The story of a ship can also illuminate its people and its times. Minto was a lifeline in the West Kootenay region of British Columbia for two generations. The 162 ft coal-fired sternwheeler was originally designed by the Canadian Pacific Railway to operate on the Stikine and Yukon rivers. It was one of several meant to support the Klondike gold rush. Heavy steel frames and hull sides were meant to help the vessels survive operations on those great rivers.
But corporate plans changed, and the Minto’s prefabricated hull parts and steam engine were assembled by James Bulger’s shipyard in Nakusp in 1898. After a wooden deckhouse was built at the yard, she was side-launched to become a ferry on the Arrow Lakes and Columbia River. At the time, the C.P.R.’s B.C. Lakes and Rivers Service was amassing sternwheelers, freight boats, tugs, and barges as transport for new mines and settlements of the West Kootenay.
The Arrow Lakes fleet linked the strategic towns of Robson, Nakusp, and Arrowhead. From their wharfs, rail lines led on to Castlegar, Revelstoke, Grand Forks, Nelson, Slocan City, and Rosebery. In other Kootenay valleys, different C.P.R. fleets traversed Slocan Lake, Kootenay Lake, and Trout Lake.
Minto‘s role in this far-flung network was to run a daily schedule, making stops and meeting trains while steaming 134 miles along the two Arrow Lakes. Minto mustered a crew of 30, and could accommodate 225 passengers and considerable freight. Top speed was 13 knots. As farmers, orchardists, loggers and sawyers began to settle in the area, stops included hamlets, work camps, and tourist resorts. Besides Minto, company sternwheelers Bonnington, Rossland, and Kootenay also worked the lakes, along with tugs Columbia and Whatshan. The tugs frequently transferred railway cars across the lake, pushing them on reinforced wooden barges.
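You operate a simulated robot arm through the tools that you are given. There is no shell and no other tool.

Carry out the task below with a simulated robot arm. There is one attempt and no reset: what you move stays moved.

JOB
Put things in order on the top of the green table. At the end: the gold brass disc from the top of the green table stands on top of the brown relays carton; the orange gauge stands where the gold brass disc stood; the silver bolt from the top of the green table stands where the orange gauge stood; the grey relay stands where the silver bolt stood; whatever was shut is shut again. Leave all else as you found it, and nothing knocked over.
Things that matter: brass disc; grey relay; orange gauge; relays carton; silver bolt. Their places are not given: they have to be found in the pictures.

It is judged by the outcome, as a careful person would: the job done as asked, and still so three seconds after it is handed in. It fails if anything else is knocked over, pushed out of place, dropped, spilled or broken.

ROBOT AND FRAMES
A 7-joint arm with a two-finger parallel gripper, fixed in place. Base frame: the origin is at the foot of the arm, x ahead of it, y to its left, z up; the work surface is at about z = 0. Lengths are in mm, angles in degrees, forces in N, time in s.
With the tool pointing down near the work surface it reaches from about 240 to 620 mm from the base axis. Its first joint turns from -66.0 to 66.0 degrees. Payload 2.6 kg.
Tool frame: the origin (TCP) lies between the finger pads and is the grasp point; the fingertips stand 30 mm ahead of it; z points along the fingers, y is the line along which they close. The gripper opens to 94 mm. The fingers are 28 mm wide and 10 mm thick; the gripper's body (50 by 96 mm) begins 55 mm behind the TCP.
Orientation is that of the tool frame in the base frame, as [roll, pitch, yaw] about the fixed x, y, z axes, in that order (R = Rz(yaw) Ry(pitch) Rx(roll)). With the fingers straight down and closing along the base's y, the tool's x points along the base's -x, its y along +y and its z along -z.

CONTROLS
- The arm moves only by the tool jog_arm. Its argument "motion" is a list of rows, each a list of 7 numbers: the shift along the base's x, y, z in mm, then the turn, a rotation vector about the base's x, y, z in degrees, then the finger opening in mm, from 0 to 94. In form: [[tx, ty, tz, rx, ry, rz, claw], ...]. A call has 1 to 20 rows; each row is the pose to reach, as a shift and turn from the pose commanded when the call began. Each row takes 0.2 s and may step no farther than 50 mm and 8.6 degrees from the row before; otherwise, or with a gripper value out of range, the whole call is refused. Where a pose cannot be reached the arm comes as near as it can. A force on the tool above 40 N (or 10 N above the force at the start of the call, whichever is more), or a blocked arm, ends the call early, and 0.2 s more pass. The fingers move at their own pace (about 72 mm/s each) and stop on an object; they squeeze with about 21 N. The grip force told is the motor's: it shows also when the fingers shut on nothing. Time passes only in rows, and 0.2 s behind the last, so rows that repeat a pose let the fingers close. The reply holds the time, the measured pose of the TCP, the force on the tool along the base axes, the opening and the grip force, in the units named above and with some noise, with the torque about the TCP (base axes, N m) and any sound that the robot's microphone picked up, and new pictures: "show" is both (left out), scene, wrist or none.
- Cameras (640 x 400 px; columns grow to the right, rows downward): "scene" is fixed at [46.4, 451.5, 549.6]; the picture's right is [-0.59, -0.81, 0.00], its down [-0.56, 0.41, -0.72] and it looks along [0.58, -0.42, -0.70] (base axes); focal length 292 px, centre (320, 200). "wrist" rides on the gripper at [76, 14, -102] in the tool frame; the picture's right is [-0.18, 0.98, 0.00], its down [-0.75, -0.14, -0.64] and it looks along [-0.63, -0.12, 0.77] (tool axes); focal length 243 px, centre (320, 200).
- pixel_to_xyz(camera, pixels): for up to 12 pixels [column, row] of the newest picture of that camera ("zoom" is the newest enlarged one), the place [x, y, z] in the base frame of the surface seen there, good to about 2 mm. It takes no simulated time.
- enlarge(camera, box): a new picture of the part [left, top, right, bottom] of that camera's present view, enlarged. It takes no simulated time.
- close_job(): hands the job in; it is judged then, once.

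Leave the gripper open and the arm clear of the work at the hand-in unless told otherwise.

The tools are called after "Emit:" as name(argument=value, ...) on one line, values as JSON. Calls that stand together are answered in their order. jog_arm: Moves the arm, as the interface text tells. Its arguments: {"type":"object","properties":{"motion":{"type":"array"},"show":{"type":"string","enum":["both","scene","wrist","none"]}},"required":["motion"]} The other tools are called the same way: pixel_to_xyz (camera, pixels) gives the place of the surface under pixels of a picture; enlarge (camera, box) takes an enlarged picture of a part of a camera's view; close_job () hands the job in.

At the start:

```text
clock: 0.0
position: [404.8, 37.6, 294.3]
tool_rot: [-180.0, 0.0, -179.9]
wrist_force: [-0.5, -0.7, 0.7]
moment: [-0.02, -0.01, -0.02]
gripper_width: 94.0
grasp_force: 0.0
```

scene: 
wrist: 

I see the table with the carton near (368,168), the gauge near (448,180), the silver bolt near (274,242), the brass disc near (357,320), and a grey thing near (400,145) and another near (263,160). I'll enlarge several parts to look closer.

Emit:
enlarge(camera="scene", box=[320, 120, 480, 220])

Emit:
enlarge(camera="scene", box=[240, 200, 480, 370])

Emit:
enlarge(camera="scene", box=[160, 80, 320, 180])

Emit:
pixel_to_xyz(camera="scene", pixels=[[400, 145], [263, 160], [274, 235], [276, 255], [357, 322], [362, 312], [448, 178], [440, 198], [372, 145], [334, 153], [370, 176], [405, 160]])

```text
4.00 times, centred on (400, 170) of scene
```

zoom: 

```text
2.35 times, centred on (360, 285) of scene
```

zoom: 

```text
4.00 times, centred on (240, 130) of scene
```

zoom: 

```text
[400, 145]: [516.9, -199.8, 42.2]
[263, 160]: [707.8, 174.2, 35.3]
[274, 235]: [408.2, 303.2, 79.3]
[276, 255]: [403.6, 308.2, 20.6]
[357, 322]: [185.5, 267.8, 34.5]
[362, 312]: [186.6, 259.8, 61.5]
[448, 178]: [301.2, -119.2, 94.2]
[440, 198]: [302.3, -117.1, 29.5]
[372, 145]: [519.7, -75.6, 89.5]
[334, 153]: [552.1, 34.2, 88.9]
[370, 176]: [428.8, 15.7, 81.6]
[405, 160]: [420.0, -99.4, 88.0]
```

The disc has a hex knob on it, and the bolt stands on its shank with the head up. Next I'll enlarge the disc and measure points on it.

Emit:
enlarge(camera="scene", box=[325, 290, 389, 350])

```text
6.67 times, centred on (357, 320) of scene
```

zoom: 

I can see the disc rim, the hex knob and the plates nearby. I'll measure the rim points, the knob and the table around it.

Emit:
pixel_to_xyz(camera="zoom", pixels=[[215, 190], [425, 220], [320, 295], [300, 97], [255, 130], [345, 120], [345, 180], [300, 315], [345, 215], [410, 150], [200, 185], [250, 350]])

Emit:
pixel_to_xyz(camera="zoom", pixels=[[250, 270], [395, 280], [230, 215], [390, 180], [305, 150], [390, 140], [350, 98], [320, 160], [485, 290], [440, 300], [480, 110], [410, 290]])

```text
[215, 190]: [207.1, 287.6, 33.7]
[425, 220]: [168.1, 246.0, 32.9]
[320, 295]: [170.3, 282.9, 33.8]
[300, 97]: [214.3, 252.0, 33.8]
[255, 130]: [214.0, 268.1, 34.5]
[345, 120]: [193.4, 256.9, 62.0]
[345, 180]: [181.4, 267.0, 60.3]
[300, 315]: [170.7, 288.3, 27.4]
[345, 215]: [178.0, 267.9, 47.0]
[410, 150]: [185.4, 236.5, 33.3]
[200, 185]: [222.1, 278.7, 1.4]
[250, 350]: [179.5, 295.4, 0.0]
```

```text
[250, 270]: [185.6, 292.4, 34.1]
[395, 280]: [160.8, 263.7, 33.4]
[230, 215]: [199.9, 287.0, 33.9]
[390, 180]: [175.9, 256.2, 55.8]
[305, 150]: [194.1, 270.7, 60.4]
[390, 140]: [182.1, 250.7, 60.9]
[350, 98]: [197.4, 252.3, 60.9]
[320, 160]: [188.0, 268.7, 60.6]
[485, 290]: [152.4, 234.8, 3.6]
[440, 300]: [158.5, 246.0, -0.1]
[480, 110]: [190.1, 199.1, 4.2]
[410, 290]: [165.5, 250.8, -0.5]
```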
Other C.P.R. vessels came and went on the lakes. New ones were constructed while older ones burned, sank, or were scrapped. Minto steamed on for fifty-six years. Sternwheelers may have employed 19th century technology and resembled floating apartment buildings, but they proved themselves on the Arrow Lakes. Shallow draft allowed them to navigate the sandbars at the central Narrows and in the north at Arrowhead, as well as make beach landings and back off again without damage. They were maneuverable and could push barges to transport large loads of freight, or to break ice when the lakes froze over. Their simplicity meant crews could handle routine repairs, such as damaged paddles or leaking boilers, during stops.
Bruce Rohn’s detailed history puts the Minto in its context with well-researched text and many archival photographs. There is a brief description of each lake community during the early 20th century, including Nakusp with its shipyard. Most of the narrative is chronological, and traces a gradual decline in commercial lake traffic from the peak years between 1911 and 1914. The First World War and economic slumps hit the region hard, while operation in ice wore down the fleet. As roads were pushed through the Kootenay, trucking also reduced business on the water. The Second World War brought a brief revival as poles and lumber were in great demand.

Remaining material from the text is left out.